The Judiciary has not been of help either. While some Kenyans had their properties auctioned in silence others tried to fight through the courts. A few were victorious but many lost. In most cases, courts ruled that the Banking Act gave banks the right to increase rates without informing the borrower—or without approval of the Finance minister.

ENGLISH LAW

The courts have always relied on an English law principle that no amount of dispute as to the sums of money owed by an applicant can permit the courts to stop the sale of a property. This has given banks the right to auction property even when there was a dispute on the amount owed.

“Provided that an applicant is indebted to the respondent in whatever way…court cannot stand in its way,” ruled Justice Leonard Njagi in a case pitting businessman John Kanya against Barclays.

Before taking loans, customers sign a letter of offer stipulating the interest rates but usually fail to read the fine words in the deed of agreement, which normally states that “the borrower shall pay commission, interest, fees and charges to date of payment at the rate and upon the terms from time to time agreed with the bank or, if not so agreed, at such rate or rates (not exceeding any maximum permitted by law and subject to a minimum rate of six per cent per annum over the base rate of the bank from time to time) as the bank may, in its absolute discretion, determine”.

It is this hidden clause that has left many borrowers at the mercy of banks, which have had the support of the courts. In 2006, Justice Anyara Emukule, in the case of Daniel Mugambi versus Housing Finance, said it was “uncertain” whether or not the provisions of Section 44 of the Banking Act limit the interest rates chargeable by banks and other institutions. As a follow-up to that view, Justice Patrick J Kamau held that in the said section there was “no specific mention of interest (rates)” and found that there was no contravention of the Banking Act when the bank varied the interest rates without approval from the minister. Most businessmen had gone to court on account that banks increased the rates without approval from the Finance minister.

It was in the case of Muiruri Gachoka, a Thika farmer and father of activist Tony Gachoka, that the Court of Appeal held that banks had misused the law to arbitrarily increase interest rates.

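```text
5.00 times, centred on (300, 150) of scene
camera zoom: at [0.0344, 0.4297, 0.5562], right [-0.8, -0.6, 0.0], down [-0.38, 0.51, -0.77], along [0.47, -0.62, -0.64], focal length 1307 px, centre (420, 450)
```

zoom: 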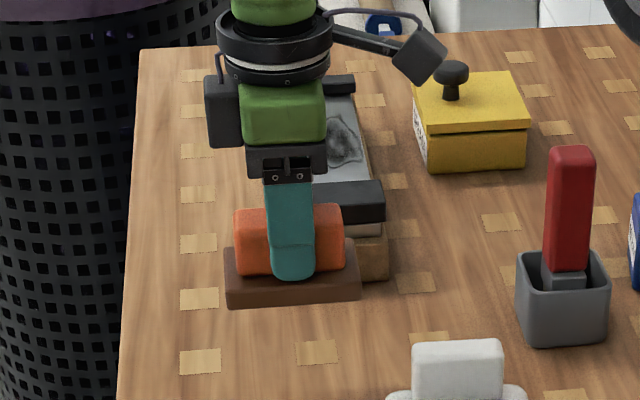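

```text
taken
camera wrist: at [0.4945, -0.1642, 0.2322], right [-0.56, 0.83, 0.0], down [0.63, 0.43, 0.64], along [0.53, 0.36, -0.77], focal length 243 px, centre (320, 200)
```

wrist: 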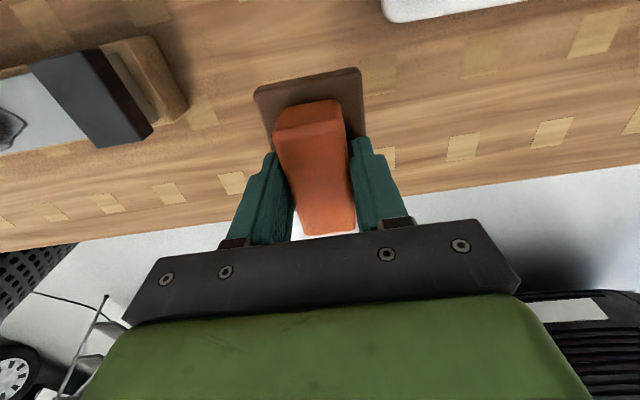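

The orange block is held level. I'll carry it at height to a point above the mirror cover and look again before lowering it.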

They said: “We have found in the above discussion that there was no evidence that the interest rate charged by the respondent was in accordance with Section 44 of the Banking Act. We have found that it was manifestly excessive, and, in the words of the trial judge, morally wrong. We have further expressed the view that the clause relied on to charge the interest that led to this exhorbitant indebtedness was not only unconscionable and without notice to the appellant but was bad for failure to accord with the relevant provisions of the law. In addition, we have found that the bank owed a statutory and fiduciary duty of care to the appellant and the deceased’s estate”.

HAD INCREASED

In the Gachoka case, the bank had increased the interest rate from 14 per cent to 45 per cent.

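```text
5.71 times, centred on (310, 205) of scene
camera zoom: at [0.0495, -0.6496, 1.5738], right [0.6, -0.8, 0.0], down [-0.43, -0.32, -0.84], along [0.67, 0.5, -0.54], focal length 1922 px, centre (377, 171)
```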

While individuals fought within the court corridors, attempts to cap the interest rates charged by banks have faltered many a times. With the recent passing of the Bill that seeks to do so, Kenya Bankers Association has asked President Uhuru Kenyatta not to assent into it.

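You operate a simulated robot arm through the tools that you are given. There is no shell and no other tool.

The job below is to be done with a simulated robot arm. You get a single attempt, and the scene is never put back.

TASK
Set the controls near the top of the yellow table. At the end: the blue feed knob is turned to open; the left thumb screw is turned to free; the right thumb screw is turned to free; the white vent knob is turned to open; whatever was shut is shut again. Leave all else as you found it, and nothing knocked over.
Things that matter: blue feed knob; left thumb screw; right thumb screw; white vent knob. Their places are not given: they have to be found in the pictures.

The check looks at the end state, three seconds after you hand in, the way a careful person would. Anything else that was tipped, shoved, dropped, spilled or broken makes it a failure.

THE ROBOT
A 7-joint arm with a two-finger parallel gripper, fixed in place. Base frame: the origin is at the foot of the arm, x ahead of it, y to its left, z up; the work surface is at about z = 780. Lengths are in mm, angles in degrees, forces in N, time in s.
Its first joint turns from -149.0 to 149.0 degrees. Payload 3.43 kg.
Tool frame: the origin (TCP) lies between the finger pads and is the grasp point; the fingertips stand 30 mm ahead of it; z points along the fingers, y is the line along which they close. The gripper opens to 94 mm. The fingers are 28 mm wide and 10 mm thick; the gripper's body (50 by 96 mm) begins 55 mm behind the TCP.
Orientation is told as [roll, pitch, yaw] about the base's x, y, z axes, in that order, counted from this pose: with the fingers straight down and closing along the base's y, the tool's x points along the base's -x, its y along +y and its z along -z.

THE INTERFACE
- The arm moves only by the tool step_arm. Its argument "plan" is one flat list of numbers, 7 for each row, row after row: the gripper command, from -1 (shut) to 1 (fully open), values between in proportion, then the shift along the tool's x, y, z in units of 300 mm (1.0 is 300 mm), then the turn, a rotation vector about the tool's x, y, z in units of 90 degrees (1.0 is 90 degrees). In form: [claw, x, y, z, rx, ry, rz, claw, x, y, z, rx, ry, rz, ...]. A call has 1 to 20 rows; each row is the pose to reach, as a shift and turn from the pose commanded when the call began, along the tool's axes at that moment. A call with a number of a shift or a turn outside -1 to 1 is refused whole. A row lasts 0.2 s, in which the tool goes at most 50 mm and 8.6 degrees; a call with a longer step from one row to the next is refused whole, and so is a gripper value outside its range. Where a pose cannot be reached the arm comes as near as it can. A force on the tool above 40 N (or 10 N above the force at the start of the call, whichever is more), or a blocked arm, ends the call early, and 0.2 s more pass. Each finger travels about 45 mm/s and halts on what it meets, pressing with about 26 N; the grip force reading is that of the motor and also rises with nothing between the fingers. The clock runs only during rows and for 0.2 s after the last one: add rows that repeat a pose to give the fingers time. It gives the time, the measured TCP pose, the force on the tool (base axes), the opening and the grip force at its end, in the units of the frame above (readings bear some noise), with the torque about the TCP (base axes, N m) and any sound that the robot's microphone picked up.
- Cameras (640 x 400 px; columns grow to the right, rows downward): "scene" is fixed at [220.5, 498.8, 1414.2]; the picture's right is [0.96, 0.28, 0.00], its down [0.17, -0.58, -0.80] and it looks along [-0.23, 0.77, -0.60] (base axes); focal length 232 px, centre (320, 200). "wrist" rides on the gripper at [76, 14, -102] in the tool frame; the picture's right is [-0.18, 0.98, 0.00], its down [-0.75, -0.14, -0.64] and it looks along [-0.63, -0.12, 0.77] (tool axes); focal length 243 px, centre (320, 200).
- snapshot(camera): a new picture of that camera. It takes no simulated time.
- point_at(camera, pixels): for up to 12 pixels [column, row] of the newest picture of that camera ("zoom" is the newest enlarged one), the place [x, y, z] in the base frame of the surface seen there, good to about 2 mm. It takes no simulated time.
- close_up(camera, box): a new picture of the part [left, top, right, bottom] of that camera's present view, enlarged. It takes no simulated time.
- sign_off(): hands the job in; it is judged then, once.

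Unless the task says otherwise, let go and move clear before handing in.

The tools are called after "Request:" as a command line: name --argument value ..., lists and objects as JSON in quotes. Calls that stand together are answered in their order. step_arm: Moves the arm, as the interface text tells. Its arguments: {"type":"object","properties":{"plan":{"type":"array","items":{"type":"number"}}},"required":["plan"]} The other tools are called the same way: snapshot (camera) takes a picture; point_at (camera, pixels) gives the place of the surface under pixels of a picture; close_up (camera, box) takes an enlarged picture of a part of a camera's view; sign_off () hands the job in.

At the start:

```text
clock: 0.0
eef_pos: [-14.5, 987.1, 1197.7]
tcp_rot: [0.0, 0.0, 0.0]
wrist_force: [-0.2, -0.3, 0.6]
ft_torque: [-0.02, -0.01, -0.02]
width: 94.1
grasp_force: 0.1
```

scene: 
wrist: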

Mr Habil Olaka, chief executive officer of KBA, said the industry body opposed the amendments since they would have deep ramifications on the economy.

“One of the things that will be a consequence of the proposal...means...the bank will have to assess the risk profile of the borrowers, and it is only those borrowers who fit within that risk profile that is legislated in the law that will then be accessible to credit,” Mr Olaka told a news conference.

His deputy, Mr John Gachora, added that borrowers could resort to foreign currency-denominated loans, which could lead to a weakening of the shilling.

The Central Bank of Kenya Governor, Dr Patrick Njoroge, has also opposed the Bill saying capping of interest rates would lead to inefficiencies and promote informal lending channels. He nonetheless agrees that Kenya’s lending rates are too high.

The Bill was sponsored by Kiambu Town MP Jude Njomo, who says its assent into law would promote business. According to the Bill, banks will charge at most four per cent of the base rate set by CBK. At the moment, banks charge as much as 25 per cent interest, making Kenyans unable to afford loans and mortgages.

The current base rate is set at 11 per cent, which means that Kenyans could at most pay only 15 per cent interest rates.

Should the Bill become law, deposits held in interest-earning accounts would earn interest at 7.3 per cent at the minimum.

Will the President sign the Bill into law, on its third attempt?